Italian centre-left leader Matteo Renzi is one step away from forming a new government after he swiftly eliminated party rival Enrico Letta as prime minister. New numbers showing how slowly the economy is growing highlight the huge challenge ahead.

After Renzi and the rest of the centre-left Democratic Party (PD) leadership forced Letta’s hand by withdrawing their support at a special meeting on Thursday, the prime minister handed his resignation to President Giorgio Napolitano.

Napolitano will hold two days of consultations leading to the appointment of a successor.

The 39-year-old Renzi, whose PD is the biggest party in Parliament, could be named premier as soon as this weekend.

Renzi, who would be Italy’s youngest-ever prime minister and the third in succession to be appointed without winning an election, faces intense pressure to achieve the structural reforms that have eluded Italy for years.

Though he has long been agitating for sweeping change in Italian politics and won a landslide victory for his party’s leadership in December, few had expected him to snatch power from Letta so soon.

Renzi’s decision to bring down the prime minister matured over the past fortnight, according to people close to him, after mounting pressure from Italy’s business lobby which has criticised the Letta government for not doing enough to help the country’s struggling corporate landscape.

“The change came after a rather abnormal piece of pyrotechnics but I wouldn’t waste too much time on the whys and hows of it all. The problem is this: can he help get the country moving again?” Carlo De Benedetti, one of Italy’s most prominent businessmen, said at an event in Turin.

“If he can, the way the change happened will be forgotten. If he can’t, that is all that will be remembered,” he said.

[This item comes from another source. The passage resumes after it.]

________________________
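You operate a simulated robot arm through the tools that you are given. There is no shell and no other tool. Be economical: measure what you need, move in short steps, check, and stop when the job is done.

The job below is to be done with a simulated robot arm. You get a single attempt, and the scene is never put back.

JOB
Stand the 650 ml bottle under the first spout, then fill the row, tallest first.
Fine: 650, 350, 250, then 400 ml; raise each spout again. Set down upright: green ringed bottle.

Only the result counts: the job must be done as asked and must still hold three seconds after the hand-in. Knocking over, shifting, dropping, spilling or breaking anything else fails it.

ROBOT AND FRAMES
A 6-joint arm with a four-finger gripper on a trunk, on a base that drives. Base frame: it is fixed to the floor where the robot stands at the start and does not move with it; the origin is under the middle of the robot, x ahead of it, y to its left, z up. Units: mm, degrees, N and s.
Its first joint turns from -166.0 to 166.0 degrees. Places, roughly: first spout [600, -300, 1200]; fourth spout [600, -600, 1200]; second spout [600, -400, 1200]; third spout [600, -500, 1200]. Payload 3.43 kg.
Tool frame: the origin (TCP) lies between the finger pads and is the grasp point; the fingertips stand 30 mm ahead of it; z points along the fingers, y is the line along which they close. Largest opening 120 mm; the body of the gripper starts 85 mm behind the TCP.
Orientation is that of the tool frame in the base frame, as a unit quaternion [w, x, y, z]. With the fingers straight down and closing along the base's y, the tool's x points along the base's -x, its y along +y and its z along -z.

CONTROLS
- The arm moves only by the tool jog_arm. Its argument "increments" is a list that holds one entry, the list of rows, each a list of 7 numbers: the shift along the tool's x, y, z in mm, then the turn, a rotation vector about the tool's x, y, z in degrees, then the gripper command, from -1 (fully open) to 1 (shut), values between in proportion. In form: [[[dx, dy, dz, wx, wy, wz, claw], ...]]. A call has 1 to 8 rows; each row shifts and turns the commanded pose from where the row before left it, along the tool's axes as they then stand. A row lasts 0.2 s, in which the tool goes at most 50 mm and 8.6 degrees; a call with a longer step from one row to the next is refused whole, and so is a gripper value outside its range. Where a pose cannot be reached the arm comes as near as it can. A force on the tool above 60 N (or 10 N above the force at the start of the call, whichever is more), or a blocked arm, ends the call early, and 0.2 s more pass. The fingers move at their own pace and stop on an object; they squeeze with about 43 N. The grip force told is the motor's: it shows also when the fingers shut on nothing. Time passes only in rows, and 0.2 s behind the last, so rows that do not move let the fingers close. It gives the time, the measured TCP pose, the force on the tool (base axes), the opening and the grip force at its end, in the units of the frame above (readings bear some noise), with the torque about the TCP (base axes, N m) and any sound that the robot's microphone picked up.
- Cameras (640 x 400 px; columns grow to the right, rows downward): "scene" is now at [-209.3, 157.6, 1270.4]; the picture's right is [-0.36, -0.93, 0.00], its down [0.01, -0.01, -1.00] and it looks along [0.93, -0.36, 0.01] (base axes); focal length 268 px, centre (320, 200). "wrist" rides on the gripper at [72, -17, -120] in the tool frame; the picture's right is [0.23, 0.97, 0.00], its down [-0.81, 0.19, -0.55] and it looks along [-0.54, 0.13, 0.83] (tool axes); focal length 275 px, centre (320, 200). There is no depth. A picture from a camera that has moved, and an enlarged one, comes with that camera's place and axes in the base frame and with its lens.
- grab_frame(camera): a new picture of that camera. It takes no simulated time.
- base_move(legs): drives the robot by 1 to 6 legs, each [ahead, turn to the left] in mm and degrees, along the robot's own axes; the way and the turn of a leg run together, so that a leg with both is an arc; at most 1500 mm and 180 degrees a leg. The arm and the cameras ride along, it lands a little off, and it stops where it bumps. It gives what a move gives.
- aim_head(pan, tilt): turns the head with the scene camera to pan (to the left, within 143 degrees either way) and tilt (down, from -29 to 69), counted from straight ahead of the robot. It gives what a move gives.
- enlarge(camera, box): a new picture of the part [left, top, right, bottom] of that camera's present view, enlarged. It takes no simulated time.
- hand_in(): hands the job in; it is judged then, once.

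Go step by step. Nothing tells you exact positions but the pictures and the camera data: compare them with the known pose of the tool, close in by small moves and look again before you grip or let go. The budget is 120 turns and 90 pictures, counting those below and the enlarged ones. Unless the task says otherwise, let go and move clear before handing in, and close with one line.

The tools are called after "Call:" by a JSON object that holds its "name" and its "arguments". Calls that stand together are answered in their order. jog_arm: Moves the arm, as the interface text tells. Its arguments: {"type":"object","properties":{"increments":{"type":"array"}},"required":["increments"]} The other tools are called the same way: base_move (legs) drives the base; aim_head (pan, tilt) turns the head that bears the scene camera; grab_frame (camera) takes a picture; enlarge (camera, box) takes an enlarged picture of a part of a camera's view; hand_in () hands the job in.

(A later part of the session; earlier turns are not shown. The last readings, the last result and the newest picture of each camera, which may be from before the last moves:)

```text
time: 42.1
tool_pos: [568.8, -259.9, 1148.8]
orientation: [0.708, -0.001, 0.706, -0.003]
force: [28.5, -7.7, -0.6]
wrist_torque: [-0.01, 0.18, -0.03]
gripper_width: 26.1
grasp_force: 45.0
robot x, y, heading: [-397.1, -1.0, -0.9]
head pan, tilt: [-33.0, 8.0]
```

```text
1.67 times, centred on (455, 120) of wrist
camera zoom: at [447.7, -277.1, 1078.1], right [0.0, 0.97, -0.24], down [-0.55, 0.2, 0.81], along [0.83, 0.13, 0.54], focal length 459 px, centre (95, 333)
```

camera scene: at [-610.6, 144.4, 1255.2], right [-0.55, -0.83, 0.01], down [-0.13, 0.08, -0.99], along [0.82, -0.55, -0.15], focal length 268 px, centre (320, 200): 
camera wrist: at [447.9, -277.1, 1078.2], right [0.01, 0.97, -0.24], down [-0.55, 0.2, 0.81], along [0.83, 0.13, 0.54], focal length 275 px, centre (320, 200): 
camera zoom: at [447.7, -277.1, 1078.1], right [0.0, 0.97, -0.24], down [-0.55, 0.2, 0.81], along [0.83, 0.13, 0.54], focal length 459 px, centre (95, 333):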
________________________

Economic data yesterday underlined the scale of the challenge Renzi faces in using his decisive, and at times ruthless, political tactics to tackle the deep structural problems that have made Italy one of the world’s slowest growing economies over the past two decades.

Statistics office ISTAT reported that the economy eked out growth of 0.1 per cent in the final quarter of last year, the first rise in Italian gross domestic product since mid-2011.

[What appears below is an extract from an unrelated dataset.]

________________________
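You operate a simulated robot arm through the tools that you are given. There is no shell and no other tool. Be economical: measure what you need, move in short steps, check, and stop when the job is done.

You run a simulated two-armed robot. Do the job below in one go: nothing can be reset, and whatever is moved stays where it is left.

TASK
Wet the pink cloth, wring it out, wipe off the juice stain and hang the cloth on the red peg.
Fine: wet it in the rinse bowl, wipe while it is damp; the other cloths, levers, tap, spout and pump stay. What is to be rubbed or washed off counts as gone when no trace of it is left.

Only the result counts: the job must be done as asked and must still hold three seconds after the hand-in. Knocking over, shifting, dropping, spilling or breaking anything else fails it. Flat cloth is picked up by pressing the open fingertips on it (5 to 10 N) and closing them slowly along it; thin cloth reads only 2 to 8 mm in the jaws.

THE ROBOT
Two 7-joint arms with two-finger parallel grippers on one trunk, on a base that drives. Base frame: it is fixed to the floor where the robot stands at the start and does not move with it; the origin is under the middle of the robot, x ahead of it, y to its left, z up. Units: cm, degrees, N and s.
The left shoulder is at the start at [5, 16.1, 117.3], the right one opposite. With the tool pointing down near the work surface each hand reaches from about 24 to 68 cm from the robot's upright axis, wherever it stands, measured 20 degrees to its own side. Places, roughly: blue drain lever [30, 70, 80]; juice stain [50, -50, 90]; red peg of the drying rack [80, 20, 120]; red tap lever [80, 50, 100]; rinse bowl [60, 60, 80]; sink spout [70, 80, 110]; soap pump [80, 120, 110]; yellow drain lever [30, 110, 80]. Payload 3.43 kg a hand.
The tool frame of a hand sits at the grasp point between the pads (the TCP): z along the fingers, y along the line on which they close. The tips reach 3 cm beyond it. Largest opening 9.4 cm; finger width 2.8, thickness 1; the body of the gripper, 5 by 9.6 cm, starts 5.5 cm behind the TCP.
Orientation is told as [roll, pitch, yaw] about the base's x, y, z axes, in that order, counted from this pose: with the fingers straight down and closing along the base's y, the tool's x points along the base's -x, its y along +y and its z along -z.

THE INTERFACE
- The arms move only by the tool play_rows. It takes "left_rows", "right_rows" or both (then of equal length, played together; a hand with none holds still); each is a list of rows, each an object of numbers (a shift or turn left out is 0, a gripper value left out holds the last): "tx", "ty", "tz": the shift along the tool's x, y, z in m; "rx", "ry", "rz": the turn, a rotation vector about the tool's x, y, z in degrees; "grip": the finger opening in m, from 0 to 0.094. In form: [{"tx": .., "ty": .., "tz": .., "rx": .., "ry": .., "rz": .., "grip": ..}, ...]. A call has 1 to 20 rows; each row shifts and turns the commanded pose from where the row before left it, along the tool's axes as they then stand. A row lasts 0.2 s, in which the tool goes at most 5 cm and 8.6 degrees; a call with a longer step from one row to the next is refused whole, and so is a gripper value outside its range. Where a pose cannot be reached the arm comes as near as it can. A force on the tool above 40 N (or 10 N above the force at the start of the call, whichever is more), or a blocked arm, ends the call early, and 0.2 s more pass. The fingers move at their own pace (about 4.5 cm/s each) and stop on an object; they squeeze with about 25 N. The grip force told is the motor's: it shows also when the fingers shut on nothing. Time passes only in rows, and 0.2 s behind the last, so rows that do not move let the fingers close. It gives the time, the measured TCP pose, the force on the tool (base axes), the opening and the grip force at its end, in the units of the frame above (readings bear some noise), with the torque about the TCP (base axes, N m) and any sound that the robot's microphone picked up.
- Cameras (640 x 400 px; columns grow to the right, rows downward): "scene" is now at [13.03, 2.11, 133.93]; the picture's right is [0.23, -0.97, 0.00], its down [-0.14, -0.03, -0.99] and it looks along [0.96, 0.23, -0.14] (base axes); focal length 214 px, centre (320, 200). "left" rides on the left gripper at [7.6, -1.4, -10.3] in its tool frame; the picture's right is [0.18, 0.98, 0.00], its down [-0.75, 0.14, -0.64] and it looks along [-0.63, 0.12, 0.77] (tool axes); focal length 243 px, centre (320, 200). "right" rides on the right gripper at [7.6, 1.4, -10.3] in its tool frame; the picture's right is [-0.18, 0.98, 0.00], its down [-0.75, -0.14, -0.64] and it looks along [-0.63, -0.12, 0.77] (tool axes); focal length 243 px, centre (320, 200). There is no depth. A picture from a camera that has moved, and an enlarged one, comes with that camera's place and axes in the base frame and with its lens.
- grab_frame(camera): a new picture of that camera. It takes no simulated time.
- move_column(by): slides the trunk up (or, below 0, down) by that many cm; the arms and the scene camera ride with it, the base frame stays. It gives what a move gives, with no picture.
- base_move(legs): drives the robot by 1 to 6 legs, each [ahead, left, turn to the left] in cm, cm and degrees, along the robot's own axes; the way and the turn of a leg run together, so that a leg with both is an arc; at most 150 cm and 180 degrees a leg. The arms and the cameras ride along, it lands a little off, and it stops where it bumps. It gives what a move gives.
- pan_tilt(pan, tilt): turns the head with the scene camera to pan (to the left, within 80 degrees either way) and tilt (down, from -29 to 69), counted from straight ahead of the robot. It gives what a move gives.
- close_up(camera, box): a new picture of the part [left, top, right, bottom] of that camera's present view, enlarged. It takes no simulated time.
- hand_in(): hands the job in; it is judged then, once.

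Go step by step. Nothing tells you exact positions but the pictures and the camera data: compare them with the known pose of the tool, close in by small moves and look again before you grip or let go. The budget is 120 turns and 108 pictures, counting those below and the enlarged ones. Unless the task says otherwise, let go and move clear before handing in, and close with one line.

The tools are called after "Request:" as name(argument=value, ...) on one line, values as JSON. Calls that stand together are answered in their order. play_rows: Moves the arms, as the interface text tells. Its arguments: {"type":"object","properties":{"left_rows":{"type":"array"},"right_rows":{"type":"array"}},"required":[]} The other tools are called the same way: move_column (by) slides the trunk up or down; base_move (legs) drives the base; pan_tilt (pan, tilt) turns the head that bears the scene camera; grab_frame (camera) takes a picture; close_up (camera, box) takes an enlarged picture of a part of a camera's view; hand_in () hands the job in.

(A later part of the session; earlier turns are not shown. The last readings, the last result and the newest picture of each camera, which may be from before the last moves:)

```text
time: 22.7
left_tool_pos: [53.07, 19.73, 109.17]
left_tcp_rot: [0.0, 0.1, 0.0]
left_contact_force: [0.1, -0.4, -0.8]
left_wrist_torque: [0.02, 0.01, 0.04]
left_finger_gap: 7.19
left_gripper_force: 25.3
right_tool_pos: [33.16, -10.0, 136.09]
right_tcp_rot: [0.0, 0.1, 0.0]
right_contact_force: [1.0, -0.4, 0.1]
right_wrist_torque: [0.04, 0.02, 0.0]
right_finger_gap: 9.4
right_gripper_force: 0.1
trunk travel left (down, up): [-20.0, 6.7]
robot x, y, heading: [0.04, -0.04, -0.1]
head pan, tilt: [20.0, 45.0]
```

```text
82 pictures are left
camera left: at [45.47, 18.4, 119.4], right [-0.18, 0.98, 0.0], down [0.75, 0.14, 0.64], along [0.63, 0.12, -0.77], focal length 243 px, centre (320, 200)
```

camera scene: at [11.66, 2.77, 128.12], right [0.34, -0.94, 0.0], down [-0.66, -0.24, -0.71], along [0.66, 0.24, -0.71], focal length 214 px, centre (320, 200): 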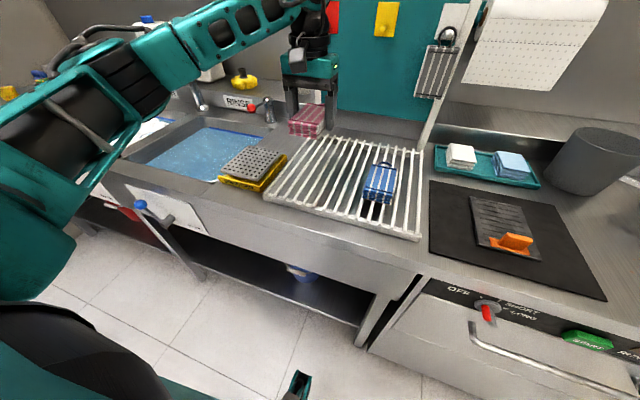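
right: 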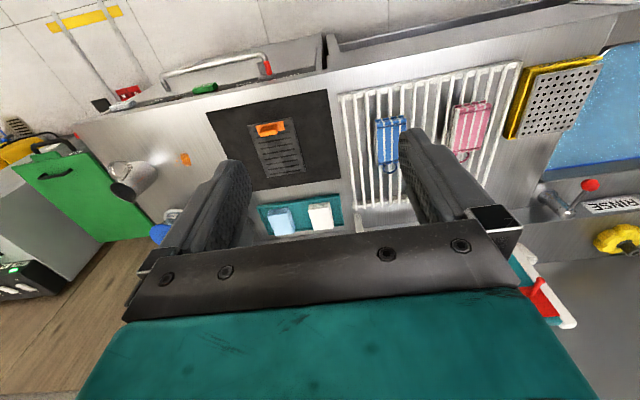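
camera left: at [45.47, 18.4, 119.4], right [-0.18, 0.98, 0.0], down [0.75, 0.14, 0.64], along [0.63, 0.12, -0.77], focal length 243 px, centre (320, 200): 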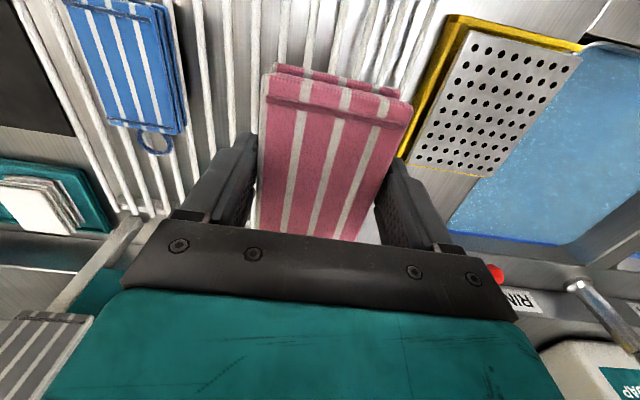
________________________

The meagre scale of the increase underlines how far Italy has fallen behind other European economies including France or Spain, let alone the continent’s champion, Germany.

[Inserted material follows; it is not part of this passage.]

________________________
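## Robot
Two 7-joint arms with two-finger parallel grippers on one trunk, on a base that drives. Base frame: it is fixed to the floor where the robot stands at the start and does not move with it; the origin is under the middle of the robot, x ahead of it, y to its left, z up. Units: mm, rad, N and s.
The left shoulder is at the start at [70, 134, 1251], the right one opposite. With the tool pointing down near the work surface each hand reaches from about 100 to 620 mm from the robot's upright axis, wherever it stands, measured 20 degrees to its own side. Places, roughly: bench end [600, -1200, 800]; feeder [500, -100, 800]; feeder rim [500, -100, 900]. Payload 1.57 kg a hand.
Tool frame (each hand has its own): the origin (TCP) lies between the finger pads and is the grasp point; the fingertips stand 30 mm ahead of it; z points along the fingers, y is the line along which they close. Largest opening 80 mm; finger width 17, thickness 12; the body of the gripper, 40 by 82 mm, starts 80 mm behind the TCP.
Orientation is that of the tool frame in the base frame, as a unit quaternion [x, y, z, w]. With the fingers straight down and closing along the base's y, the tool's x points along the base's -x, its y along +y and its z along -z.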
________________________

Italian GDP was still down 0.8 per cent from the fourth quarter a year earlier, and over the whole of 2013 it contracted by 1.9 per cent after a 2.6 per cent drop the year before.

Friday’s numbers, which show how slowly Italy is emerging from its deepest recession since World War Two, are a reflection of a deeply-rooted decline. Italy is still the third largest of the eurozone’s 18 economies, but it is now smaller than it was a decade ago.

Over the past five years, its industrial output has fallen by 25 per cent and in the southern half of the country less than half of the working age population has a job.

It has a €2 trillion euro public debt and 12.7 per cent unemployment, a level not seen since the 1970s.